If you hit a game-winning FG, you could get carried around the field by one of your teammates. That's cool, right?

After 20 weeks and more than 15,000 minutes of action, the NFL season might very well come down to one undersized man's lower limbs. In fact, from 2002 to 2007, 12 playoff games were decided by late field goals. Wondering which man-on-the-spot will shine or wilt? We asked players around the league to clue us in to a kicker's most revealing big-moment tells. Here's what they told us.

PREGAME SHOW Skip that final kielbasa and head into the stadium early to watch the kicker warm up. He should be hitting from both hash marks and beyond the 40 with metronomic ease. If he seems agitated or distracted by the beehive of activity around him, head back to the tailgate for another round—you're gonna need it.
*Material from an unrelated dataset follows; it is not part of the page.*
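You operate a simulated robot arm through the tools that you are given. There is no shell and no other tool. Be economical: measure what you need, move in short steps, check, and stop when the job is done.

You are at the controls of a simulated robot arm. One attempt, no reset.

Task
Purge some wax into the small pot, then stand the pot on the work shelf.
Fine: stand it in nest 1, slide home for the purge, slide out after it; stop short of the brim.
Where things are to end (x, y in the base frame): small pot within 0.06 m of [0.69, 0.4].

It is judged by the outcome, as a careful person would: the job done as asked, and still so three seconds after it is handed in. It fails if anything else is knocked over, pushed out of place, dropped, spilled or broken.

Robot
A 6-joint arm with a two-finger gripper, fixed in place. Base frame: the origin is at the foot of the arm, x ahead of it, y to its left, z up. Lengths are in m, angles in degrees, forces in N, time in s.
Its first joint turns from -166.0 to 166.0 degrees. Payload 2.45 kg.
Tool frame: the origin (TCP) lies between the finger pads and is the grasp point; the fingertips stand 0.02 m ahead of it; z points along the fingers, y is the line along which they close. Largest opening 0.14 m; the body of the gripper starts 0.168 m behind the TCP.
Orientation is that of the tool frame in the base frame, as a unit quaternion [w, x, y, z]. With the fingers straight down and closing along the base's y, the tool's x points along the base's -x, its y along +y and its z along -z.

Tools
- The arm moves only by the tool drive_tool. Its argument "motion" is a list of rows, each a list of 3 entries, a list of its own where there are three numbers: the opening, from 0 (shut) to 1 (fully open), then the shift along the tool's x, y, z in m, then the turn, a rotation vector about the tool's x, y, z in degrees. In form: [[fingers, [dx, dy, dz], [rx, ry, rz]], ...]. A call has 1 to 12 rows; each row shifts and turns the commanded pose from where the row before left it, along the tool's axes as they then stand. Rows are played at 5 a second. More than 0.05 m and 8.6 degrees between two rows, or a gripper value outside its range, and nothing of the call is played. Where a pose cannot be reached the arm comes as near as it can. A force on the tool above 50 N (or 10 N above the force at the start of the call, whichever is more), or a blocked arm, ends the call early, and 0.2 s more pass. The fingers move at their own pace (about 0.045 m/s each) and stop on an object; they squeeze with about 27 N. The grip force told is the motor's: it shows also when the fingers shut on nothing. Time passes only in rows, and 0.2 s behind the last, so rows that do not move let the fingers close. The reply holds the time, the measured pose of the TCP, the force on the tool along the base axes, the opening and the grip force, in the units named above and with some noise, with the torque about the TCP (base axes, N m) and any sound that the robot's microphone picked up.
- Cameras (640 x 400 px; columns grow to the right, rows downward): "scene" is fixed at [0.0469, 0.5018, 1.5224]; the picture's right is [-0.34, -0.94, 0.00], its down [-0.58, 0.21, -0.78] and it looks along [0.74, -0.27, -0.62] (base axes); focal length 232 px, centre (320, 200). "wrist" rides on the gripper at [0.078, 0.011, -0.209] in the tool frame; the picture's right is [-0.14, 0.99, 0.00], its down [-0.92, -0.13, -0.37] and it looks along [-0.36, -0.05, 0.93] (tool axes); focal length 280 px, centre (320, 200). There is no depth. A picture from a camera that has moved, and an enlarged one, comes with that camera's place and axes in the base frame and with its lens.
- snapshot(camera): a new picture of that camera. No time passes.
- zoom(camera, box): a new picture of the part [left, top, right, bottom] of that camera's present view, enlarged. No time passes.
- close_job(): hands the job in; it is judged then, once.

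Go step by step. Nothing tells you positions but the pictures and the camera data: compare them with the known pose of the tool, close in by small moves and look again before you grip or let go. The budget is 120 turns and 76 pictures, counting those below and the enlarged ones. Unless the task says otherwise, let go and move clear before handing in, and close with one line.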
HANDS OF FATE What really give kickers the yips are wind and bad turf—and it's their hands that expose how much they're thinking about that stuff. "We're like golfers," says Texans kicker Kris Brown. "We do well when we find a rhythm, and anytime that gets disrupted or changed, it's a bad thing." Nervous grass-pulling or excessive ground-patting by your guy is a telltale sign you're about to be singing "Shanks for the Memories."

CAN'T HARDLY WAIT If their team is driving late, overexcited kickers start warming up as soon as the ball crosses the 50—and end up kicking out their leg. The cool ones wait until the 40 and kick at a steady pace through third down.

NOTHING BUT NET The practice net near the bench reveals all. The more power and precision the kicker uses while warming up, the more symmetrical the back of the net will look when it catches the kick. A kicker who's really in the zone can get the ball to catch in the net and wrap back around the top bar like a trapped trophy fish.

VIVA LA VIDA Kickers feeling the pressure tend to isolate themselves from teammates on the sideline. Not that you want your guy head-butting linebackers, but fist bumps and head bobs are a good sign. "If I'm laughing then I'm relaxed, and if I'm relaxed then I'm gonna make the kick," says Steelers kicker Jeff Reed. "A kicker's body language should always say the same thing: This is what I live for."